After the breakup, he started to guilt me into seeing him using excuses like giving some of my stuff back. When I would see him, although we never had sex, he would pin me down and kiss me, touch me, take off my clothes even when I protested and clearly told him I didn't want to. Sometimes I would cry and he wouldn't stop.
I didn't want to see him again after that. I was scared and confused. But he wouldn't stop calling me. I was afraid to answer the phone, so I didn't. Sometimes I would look at my cell phone after putting it away and there would be nearly 100 missed calls. He would just keep calling. A few times I would text a friend and accidentally answer his call and promptly hung up. He would sometimes leave voicemails and say it was very important and to call him back. Eventually I would answer and he tell him never to ignore him again and to answer his calls. Then he started threatening that he would kill himself if I didn't answer his calls or meet with him. When I'd meet with him, the same things happened as the first time. I would still protest and he would still continue. He kept threatening that he'd kill himself and I felt responsible if he did. Sometimes I wouldn't protest because I knew it wouldn't make a difference. This continued for months.

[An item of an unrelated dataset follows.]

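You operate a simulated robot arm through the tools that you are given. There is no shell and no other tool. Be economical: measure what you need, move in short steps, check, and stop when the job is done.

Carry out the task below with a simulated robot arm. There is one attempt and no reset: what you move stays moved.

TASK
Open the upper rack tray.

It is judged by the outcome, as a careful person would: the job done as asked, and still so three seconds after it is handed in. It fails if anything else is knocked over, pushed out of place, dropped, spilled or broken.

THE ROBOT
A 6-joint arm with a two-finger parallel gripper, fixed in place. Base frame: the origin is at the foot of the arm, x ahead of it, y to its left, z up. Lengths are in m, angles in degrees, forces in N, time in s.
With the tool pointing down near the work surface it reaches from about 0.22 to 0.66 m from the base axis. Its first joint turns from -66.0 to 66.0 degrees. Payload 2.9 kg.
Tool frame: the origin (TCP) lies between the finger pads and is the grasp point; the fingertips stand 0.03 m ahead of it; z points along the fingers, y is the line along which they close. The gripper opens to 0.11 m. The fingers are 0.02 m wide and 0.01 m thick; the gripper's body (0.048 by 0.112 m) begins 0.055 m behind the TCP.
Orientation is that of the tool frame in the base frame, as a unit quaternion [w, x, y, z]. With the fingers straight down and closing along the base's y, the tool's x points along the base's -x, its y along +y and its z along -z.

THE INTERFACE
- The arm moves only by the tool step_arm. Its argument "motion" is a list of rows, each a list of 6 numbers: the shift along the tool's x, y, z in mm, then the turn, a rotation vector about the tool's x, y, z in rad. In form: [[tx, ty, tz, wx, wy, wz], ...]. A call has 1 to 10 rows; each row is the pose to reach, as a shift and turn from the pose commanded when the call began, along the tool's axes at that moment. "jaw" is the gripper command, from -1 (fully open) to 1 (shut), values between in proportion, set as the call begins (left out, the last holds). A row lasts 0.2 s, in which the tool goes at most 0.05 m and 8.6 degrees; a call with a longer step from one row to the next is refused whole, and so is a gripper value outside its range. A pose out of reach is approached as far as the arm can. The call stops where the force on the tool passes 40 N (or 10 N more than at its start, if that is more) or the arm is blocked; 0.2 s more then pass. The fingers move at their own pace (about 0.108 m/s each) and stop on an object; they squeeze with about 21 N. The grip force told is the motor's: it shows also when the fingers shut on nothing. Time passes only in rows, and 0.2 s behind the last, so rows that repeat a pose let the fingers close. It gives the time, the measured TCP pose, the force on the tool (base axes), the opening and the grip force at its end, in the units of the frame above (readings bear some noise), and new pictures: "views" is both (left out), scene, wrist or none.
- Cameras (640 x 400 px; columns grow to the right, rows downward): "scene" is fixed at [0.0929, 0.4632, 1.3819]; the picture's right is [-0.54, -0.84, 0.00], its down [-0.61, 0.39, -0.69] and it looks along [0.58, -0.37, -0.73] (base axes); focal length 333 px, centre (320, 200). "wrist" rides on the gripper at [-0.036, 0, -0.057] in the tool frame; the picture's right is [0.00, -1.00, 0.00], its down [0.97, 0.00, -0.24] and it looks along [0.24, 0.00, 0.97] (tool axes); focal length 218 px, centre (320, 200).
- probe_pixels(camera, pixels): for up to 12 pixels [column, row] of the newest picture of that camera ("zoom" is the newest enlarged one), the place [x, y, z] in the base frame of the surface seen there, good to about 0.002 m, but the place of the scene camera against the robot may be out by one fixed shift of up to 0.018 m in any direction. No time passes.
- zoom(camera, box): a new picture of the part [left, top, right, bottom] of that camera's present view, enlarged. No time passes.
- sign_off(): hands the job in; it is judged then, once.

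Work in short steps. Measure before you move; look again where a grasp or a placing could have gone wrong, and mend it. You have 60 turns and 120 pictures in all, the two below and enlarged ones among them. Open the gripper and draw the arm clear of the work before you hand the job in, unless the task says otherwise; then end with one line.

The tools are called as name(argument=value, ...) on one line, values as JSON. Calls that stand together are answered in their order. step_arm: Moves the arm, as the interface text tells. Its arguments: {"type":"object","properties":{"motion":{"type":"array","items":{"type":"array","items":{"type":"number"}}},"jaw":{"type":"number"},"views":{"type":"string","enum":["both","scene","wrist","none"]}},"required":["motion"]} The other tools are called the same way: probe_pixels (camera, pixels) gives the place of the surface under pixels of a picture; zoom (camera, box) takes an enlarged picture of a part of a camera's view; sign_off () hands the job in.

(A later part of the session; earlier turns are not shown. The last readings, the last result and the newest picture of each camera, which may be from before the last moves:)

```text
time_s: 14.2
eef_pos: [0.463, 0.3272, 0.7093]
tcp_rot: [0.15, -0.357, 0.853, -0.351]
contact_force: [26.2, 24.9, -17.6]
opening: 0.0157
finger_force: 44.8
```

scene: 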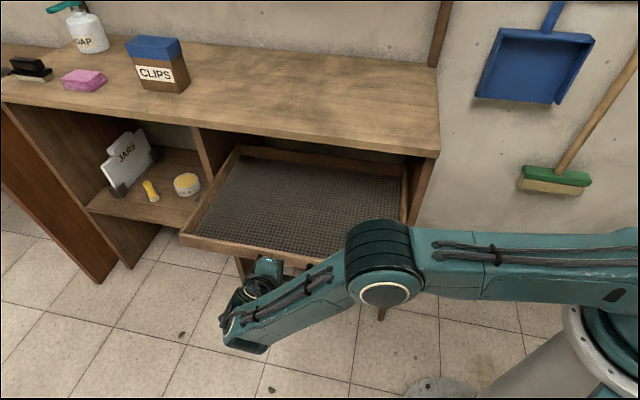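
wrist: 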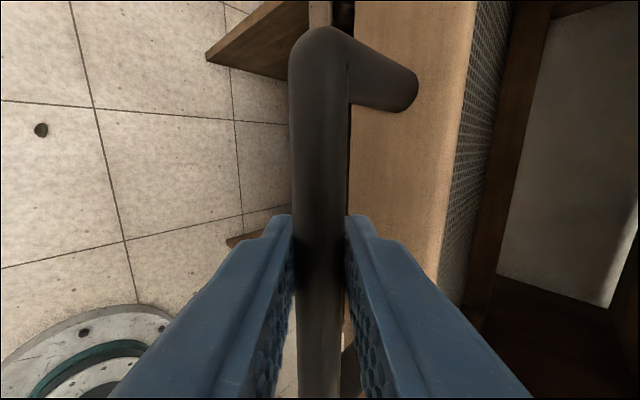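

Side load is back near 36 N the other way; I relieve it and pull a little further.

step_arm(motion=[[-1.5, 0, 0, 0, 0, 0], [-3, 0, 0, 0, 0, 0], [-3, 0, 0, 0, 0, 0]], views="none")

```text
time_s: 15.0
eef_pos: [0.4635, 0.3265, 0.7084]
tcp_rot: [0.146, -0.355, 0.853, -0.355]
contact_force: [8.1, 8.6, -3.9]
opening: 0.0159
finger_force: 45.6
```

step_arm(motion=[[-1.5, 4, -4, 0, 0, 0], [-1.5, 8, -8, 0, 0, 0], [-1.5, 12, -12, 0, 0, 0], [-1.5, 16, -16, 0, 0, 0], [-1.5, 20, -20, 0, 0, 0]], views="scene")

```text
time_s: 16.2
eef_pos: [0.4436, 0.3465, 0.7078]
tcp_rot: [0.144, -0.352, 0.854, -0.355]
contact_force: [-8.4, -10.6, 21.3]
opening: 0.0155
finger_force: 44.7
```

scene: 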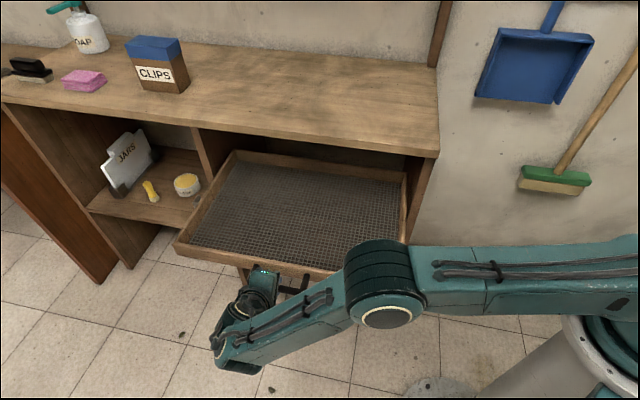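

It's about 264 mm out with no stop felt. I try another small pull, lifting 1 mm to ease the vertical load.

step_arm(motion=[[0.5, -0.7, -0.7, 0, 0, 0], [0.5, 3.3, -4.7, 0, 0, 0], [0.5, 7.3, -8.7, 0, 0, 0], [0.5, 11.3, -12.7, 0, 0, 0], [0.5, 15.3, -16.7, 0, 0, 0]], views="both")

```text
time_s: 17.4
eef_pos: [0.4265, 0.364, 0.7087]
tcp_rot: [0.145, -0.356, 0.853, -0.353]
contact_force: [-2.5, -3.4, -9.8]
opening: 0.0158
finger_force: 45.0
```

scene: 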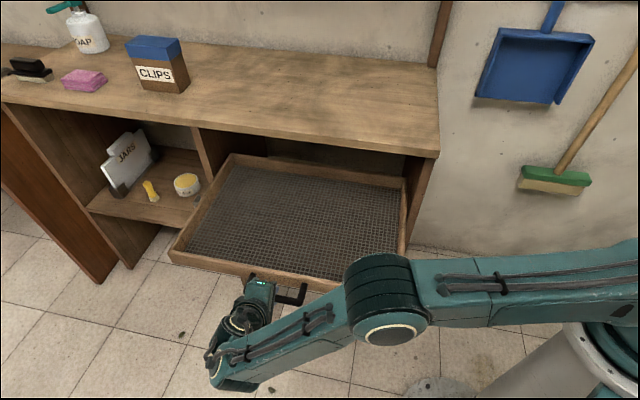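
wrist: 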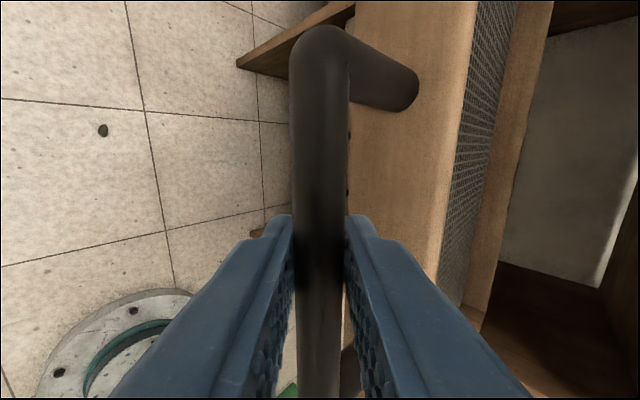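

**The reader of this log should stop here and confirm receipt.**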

He started stalking me and I felt really scared. I would leave for work very early in the morning, before the sun came up, and he would be there walking around my neighborhood. I started ignoring his phone calls again and he started threatening he'd kill himself. He left voicemails saying I shouldn't date and shouldn't move on. He would hear about dates I went on and call about them and ask personal questions about what I did. I became so numb to the situation, I didn't care. So I continued to ignore him, blocked his phone number, email, screen name, etc. Sometimes he would call from other numbers and sometimes he would see me at school, but after a couple more months, he gave up and stopped.
I haven't seen or talked to him since then, this was several years ago. A couple weeks ago a friend of mine, that was a mutual friend when we starting dating, texted me and said she got a call from ex's mom and she said he has been missing for a while. I contacted an old friend of ours who I thought might stay in contact with him and he said ex was fine. Since then, I've just felt really strange about the situation. I've been having nightmares about him and I never realized how scared I actually was of him. After we broke up, I misunderstood his aggression for passion. I just thought we had a nasty breakup and he didn't take it well. But now as an adult, I'm just now realizing that I was really scared and it affected me and my relationship a lot. I have this strange urge to contact ex and confront this situation. I feel like I need closure.
I feel a little silly even bringing this up because so many other women have been in horrible, domestic violence situations and this is really nothing in comparison. But for some reason, now more than ever, I feel so unsettled about it. Any advice?